Provide the original wording of the extracted text from "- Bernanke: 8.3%" as far as "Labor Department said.".

_COLLECTED DATA_:
#####
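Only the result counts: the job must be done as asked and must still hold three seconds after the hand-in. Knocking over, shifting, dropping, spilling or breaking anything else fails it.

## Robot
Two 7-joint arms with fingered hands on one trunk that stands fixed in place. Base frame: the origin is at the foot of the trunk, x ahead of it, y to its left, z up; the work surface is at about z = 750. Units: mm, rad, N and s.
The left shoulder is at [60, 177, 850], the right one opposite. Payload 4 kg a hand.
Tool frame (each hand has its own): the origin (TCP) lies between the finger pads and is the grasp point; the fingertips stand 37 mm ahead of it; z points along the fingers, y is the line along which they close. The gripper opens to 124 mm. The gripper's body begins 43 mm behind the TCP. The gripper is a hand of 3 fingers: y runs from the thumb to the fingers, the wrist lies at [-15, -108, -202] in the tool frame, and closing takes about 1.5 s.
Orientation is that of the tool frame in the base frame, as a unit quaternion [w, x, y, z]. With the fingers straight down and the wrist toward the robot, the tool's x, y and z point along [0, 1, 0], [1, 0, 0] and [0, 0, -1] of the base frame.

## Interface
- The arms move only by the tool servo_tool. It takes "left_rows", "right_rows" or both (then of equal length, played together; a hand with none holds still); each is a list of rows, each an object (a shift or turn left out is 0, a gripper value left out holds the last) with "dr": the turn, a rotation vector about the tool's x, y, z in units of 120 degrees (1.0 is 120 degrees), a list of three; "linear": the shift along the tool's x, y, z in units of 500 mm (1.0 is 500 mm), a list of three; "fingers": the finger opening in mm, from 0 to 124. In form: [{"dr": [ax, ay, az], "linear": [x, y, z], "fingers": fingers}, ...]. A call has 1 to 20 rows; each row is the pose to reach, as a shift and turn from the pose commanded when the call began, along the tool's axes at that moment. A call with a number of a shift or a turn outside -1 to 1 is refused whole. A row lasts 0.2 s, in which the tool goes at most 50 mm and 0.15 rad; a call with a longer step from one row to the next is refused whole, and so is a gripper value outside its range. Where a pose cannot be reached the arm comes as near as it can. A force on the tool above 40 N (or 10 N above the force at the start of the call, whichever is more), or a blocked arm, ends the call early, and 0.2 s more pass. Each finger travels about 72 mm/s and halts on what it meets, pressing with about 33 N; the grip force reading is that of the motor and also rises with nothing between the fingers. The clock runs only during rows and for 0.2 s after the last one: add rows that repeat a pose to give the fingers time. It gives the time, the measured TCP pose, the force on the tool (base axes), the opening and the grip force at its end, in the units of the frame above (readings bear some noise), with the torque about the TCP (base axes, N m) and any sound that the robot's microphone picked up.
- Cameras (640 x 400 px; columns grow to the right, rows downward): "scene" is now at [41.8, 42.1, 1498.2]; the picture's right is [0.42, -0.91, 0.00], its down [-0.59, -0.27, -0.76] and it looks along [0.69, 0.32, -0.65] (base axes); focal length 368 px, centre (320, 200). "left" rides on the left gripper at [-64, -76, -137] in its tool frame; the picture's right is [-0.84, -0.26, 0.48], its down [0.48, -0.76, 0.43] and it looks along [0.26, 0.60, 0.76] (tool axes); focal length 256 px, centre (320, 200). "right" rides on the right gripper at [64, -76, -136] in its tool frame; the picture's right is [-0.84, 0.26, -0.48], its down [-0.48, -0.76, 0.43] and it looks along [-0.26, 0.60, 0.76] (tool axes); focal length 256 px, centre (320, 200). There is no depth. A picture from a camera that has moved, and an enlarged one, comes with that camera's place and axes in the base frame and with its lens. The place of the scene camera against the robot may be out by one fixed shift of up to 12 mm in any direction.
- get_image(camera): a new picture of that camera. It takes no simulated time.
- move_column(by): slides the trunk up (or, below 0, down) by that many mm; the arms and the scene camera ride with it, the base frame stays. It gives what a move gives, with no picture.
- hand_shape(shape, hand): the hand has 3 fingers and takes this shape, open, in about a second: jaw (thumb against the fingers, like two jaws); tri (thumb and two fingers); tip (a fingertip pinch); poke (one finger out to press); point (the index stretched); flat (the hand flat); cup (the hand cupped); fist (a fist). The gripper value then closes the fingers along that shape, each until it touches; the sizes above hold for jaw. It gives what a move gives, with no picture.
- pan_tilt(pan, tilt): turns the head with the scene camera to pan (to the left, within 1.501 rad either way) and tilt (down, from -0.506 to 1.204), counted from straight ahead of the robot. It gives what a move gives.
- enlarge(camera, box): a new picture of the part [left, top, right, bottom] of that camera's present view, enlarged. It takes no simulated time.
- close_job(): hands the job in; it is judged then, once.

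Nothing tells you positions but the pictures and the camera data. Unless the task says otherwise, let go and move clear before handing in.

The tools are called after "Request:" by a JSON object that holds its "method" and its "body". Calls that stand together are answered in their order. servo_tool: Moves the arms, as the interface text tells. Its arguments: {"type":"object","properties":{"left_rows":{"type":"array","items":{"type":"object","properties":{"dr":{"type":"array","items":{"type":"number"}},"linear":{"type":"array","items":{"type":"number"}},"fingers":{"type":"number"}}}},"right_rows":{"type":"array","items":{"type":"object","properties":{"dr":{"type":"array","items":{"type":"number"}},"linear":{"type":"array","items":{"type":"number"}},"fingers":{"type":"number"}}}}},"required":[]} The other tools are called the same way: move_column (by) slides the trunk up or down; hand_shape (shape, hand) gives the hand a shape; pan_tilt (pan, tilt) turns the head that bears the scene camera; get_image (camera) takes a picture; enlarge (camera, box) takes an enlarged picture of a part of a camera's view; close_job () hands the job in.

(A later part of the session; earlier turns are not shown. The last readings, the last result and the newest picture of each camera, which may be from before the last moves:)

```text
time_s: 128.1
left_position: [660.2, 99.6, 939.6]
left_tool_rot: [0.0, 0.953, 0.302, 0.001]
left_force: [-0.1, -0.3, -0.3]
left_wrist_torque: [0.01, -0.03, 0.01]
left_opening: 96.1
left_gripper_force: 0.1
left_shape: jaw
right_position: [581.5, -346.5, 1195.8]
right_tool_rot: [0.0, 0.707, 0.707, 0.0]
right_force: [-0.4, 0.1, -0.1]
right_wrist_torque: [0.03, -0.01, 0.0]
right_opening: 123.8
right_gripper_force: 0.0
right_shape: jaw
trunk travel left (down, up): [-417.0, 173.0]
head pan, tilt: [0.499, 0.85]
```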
#####
_EXTRACTED TEXT_:
Bloomberg:
- Greece, Troika Work on Final Rescue Draft. Greece’s government and international creditors are working on the final draft of an agreement on budget and structural measures needed to free up a second aid package, a Greek official said. The document is being drafted at a meeting between Finance Minister Evangelos Venizelos and representatives of Greece’s creditors and will be discussed by political leaders later in the day, the government official told reporters in Athens today on customary condition of anonymity. Caretaker Greek Prime Minister Lucas Papademos plans to convene the nation’s political leaders to seek consensus on the cuts required for a bailout, as unions called a strike to protest and European leaders pressed Greece to reach a deal. Papademos hasn’t yet set a time for the meeting with leaders. While the prime minister and party chiefs have agreed to make further cuts this year equal to 1.5 percent of gross domestic product, they have yet to close gaps over measures demanded by creditors for a 130 billion-euro ($171 billion) rescue. German Chancellor Angela Merkel said “time is running out” to reach an accord, while unions derided the conditions as “blackmail.” “It is clear we are going into another drama for Greece with many questions unanswered,” Patrick Legland, head of research at Societe Generale SA, told Bloomberg Television today. “It’s kind of a catch-22 where they have to reduce their deficit but there is no growth. It’s very tricky.”
- Bernanke: 8.3% Unemployment Rate Understates Job Market Weakness. Federal Reserve Chairman Ben S. Bernanke said the 8.3 percent rate of unemployment in January understates weakness in the U.S. labor market. “It is very important to look not just at the unemployment rate, which reflects only people who are actively seeking work,” Bernanke said today in response to questions at a hearing before the Senate Budget Committee in Washington. “There are also a lot of people who are either out of the labor force because they don’t think they can find work” or in part- time jobs." The percentage of the unemployed who have remained without work for 27 weeks or more rose to 42.9 percent in January from 42.5 percent in December, the Labor Department said.
#####
_FINISHED ANSWER_:
- Bernanke: 8.3% Unemployment Rate Understates Job Market Weakness. Federal Reserve Chairman Ben S. Bernanke said the 8.3 percent rate of unemployment in January understates weakness in the U.S. labor market. “It is very important to look not just at the unemployment rate, which reflects only people who are actively seeking work,” Bernanke said today in response to questions at a hearing before the Senate Budget Committee in Washington. “There are also a lot of people who are either out of the labor force because they don’t think they can find work” or in part- time jobs." The percentage of the unemployed who have remained without work for 27 weeks or more rose to 42.9 percent in January from 42.5 percent in December, the Labor Department said.